_Excerpt to read:_
— BEGIN —
Installing wall-to-wall carpeting requires careful planning and attention, but it doesn't demand any advanced skills. This guide will walk you through everything you need to know to install carpet in any room of your home—from gathering the necessary materials to measuring and prepping, to placing the padding and carpet. Large rooms might need power stretchers, so it’s best to leave that to the experts, but the rest of the installation is up to you.
Required Tools:
- measuring tape
- hammer
- nail set
- screwdriver
- putty knife
- vacuum cleaner
- work gloves
- tack hammer
- 1/4-inch-thick scrap wood piece
- small handsaw
- heavy-duty scissors
- staple gun
- paintbrush or fine-toothed notched trowel
- utility knife with sharp blades
- knee kicker (available for rent at carpet stores)
- block of scrap wood
- plane
Required Materials:
- graph paper
- flooring nails
- wood filler
- tack-less carpet fastening strips
- metal door edging strip for each doorway in the room
- latex or vinyl foam carpet padding
- foam padding adhesive
- heavy-duty staples
- precut and preseamed carpeting
For additional information on carpet installation, check out these helpful resources:
- How to Carpet a Stairway: After you’ve finished carpeting a room, learn how to extend your skills to carpeting a staircase.
- Carpet-Cleaning Tips: Keep your new carpet looking fresh and stain-free with these expert cleaning tips.
— END —
_Data excerpt:_
— BEGIN —
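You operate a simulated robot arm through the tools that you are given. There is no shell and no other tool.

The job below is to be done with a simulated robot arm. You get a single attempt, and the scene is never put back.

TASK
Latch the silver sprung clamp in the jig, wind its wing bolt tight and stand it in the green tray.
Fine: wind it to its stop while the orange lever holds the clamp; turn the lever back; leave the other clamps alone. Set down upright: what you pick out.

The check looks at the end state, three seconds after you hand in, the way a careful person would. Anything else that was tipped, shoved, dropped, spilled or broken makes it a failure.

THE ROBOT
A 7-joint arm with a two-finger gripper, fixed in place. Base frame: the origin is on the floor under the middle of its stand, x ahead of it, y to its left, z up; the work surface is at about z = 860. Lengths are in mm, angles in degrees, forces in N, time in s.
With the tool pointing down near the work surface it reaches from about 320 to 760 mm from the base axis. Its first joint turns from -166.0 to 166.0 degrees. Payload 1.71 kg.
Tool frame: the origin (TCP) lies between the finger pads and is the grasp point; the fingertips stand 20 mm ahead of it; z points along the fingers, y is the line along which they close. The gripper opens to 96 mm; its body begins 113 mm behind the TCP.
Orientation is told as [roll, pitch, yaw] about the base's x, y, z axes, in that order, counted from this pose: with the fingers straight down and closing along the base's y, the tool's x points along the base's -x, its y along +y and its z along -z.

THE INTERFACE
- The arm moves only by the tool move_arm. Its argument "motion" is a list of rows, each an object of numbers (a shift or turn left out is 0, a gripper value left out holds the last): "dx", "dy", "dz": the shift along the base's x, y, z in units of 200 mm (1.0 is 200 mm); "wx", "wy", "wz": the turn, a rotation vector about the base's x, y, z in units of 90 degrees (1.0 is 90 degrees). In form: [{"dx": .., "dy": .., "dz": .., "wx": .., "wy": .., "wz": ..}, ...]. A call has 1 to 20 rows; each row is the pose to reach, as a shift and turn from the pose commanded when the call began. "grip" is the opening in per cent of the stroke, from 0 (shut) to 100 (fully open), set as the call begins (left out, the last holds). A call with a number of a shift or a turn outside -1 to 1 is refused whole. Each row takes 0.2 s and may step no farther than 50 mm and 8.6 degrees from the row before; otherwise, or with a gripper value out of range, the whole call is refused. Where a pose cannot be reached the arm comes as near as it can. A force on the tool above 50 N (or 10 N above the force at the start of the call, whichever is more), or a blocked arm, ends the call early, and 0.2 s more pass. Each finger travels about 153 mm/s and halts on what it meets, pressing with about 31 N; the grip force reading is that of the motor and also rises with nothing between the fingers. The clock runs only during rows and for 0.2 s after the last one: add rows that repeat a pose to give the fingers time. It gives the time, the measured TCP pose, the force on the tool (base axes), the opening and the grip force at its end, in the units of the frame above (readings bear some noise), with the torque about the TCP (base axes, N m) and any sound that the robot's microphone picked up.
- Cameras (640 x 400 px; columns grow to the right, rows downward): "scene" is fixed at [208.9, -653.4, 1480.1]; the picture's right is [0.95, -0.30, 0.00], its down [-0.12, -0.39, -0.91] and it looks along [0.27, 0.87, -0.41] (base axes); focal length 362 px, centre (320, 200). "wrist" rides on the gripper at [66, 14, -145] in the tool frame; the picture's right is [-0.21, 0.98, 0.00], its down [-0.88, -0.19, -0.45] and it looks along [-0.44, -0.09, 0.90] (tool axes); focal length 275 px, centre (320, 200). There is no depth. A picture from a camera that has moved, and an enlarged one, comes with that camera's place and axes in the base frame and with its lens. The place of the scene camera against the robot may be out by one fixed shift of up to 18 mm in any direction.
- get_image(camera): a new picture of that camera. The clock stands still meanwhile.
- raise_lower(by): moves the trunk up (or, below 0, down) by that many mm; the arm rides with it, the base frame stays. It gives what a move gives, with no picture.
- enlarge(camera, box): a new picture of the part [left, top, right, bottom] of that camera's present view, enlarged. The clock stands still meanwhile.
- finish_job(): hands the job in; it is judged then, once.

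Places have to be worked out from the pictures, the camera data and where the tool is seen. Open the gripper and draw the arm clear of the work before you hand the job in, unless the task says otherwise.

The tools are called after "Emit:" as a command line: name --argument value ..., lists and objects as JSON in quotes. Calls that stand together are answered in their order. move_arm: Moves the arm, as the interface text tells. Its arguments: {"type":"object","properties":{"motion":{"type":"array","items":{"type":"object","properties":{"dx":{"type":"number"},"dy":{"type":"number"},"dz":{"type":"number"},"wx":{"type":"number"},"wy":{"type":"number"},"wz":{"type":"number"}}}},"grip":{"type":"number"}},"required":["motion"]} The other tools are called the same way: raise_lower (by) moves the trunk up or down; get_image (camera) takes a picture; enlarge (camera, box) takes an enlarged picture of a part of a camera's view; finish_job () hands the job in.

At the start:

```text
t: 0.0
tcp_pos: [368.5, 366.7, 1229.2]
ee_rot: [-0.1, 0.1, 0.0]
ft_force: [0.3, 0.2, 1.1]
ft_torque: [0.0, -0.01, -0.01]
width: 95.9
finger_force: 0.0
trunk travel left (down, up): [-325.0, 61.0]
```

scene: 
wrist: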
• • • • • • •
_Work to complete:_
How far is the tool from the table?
— END —
_Work to complete:_
• A. Starting at the line that contains "- get_image(camera): a" and ending at the line that contains "- finish_job(): hands", retype each line exactly; omit everything outside that range.
• B. I need the excerpt to read continued from the place where it stops.

_Responses to the tasks:_
• A.
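- get_image(camera): a new picture of that camera. The clock stands still meanwhile.
- raise_lower(by): moves the trunk up (or, below 0, down) by that many mm; the arm rides with it, the base frame stays. It gives what a move gives, with no picture.
- enlarge(camera, box): a new picture of the part [left, top, right, bottom] of that camera's present view, enlarged. The clock stands still meanwhile.
- finish_job(): hands the job in; it is judged then, once.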

• B.
- How to Repair Floors: If you need to fix a floor, these instructions will guide you through the process.
Getting Ready to Install Carpet

One of the trickiest parts of installing carpet is determining the right amount to purchase and how to position it. Carpeting comes in 9-foot, 12-foot, and 15-foot widths, while padding is available in standard 4 1/2-foot rolls. Before you make a purchase, measure the room and sketch a floor plan on graph paper—ensure your measurements are precise. Mark the location and dimensions of doors, windows, fireplaces, radiators, and any other obstructions along the walls, including the full depth of door frames. Bring this plan with you when you visit the carpet dealer.
Work with the dealer to plan the carpet and padding layout carefully. Aim to make full use of the carpet's width and reduce seams, especially in high-traffic areas. Calculate the square yardage of carpet needed—length times width, divided by 9—and follow the dealer's advice on how much carpet and padding to buy.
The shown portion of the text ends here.